*GIVEN PROBLEM*.
Pick out every line that holds the string "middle" and copy it.

── GIVEN MATERIAL ──

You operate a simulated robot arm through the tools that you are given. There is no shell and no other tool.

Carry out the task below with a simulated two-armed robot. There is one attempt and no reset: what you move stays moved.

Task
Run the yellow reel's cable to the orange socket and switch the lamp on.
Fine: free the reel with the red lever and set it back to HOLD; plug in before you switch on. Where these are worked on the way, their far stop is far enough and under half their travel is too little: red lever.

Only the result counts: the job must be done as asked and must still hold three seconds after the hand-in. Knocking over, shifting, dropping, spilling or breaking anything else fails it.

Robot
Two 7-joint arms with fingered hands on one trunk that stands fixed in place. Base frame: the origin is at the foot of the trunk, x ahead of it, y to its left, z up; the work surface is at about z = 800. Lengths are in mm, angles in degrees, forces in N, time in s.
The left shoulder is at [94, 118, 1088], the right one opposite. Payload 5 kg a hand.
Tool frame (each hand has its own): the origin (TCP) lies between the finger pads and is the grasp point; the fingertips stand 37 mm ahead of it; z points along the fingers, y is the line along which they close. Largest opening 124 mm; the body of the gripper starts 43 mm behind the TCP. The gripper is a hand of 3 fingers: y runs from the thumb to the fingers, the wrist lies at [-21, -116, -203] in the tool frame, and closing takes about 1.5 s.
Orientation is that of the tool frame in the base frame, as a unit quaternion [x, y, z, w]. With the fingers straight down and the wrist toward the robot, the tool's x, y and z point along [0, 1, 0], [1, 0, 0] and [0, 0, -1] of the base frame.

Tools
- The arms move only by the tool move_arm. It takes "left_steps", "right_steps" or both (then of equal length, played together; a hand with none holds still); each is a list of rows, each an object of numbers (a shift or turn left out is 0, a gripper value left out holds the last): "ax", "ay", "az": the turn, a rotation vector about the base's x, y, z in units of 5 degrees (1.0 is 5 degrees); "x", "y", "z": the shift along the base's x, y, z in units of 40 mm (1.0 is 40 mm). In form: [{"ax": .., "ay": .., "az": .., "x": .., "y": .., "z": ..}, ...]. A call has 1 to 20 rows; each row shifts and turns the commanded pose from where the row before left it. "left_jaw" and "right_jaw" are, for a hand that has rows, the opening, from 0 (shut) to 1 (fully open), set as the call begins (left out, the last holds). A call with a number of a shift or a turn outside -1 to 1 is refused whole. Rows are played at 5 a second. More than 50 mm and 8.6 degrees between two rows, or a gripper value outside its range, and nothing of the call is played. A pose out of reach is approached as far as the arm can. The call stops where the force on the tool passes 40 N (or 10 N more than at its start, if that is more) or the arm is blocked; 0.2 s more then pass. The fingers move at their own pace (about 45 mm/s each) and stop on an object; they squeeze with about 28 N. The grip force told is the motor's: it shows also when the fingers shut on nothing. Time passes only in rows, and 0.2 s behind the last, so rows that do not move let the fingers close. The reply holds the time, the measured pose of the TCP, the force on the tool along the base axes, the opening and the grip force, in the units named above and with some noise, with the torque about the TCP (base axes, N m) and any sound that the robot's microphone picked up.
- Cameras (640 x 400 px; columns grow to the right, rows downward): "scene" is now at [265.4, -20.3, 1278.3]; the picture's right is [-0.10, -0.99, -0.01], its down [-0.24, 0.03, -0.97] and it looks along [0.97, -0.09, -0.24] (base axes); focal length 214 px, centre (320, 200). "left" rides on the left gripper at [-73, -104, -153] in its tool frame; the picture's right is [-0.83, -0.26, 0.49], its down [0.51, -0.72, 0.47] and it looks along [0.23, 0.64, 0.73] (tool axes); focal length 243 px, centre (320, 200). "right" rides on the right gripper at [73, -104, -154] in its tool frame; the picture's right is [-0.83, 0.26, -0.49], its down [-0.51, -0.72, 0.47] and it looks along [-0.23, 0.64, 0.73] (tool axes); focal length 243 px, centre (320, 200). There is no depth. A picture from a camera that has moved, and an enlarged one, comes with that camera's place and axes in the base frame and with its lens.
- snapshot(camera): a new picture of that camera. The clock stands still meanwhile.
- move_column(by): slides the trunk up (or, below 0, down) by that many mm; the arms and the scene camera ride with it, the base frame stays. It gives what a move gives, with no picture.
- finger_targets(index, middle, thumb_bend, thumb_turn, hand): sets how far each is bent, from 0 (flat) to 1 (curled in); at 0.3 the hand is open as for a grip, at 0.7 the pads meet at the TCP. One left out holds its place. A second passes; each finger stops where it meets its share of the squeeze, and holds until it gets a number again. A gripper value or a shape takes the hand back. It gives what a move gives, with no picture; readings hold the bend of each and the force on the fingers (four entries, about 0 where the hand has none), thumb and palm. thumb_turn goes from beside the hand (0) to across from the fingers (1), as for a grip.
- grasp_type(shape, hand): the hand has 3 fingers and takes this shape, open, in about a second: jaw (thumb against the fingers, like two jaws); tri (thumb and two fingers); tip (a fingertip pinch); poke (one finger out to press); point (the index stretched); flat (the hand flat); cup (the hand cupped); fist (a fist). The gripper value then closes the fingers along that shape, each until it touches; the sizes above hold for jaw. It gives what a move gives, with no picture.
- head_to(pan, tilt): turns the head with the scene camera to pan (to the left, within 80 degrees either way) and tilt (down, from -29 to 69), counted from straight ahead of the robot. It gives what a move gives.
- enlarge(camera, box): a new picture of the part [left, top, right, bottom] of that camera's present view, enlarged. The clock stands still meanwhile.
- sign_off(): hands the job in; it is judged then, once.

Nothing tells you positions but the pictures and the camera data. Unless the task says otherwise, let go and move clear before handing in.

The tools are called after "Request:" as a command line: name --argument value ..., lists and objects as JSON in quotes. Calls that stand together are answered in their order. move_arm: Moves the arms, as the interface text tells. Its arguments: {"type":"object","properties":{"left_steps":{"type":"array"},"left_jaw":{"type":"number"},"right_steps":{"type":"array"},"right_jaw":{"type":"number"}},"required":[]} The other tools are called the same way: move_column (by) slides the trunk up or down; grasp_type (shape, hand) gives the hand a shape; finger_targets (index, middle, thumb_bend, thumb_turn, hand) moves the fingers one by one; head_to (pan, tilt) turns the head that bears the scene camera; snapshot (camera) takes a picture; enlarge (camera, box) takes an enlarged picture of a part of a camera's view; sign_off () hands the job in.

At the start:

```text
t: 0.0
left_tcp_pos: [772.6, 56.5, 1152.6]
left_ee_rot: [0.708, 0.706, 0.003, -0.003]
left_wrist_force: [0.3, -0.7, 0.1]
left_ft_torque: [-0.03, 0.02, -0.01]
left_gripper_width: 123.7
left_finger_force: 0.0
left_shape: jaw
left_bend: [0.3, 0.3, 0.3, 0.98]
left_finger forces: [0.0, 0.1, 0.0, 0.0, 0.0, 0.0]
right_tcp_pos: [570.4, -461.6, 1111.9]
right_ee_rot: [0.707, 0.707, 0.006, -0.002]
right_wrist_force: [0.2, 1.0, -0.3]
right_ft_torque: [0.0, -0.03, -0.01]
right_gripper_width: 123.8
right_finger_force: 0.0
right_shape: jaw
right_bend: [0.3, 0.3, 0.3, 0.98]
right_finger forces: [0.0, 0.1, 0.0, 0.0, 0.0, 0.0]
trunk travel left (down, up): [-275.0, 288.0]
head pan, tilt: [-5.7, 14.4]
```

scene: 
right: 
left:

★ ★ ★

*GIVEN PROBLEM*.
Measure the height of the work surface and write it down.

───

*EXERCISE ANSWER*.
- finger_targets(index, middle, thumb_bend, thumb_turn, hand): sets how far each is bent, from 0 (flat) to 1 (curled in); at 0.3 the hand is open as for a grip, at 0.7 the pads meet at the TCP. One left out holds its place. A second passes; each finger stops where it meets its share of the squeeze, and holds until it gets a number again. A gripper value or a shape takes the hand back. It gives what a move gives, with no picture; readings hold the bend of each and the force on the fingers (four entries, about 0 where the hand has none), thumb and palm. thumb_turn goes from beside the hand (0) to across from the fingers (1), as for a grip.
The tools are called after "Request:" as a command line: name --argument value ..., lists and objects as JSON in quotes. Calls that stand together are answered in their order. move_arm: Moves the arms, as the interface text tells. Its arguments: {"type":"object","properties":{"left_steps":{"type":"array"},"left_jaw":{"type":"number"},"right_steps":{"type":"array"},"right_jaw":{"type":"number"}},"required":[]} The other tools are called the same way: move_column (by) slides the trunk up or down; grasp_type (shape, hand) gives the hand a shape; finger_targets (index, middle, thumb_bend, thumb_turn, hand) moves the fingers one by one; head_to (pan, tilt) turns the head that bears the scene camera; snapshot (camera) takes a picture; enlarge (camera, box) takes an enlarged picture of a part of a camera's view; sign_off () hands the job in.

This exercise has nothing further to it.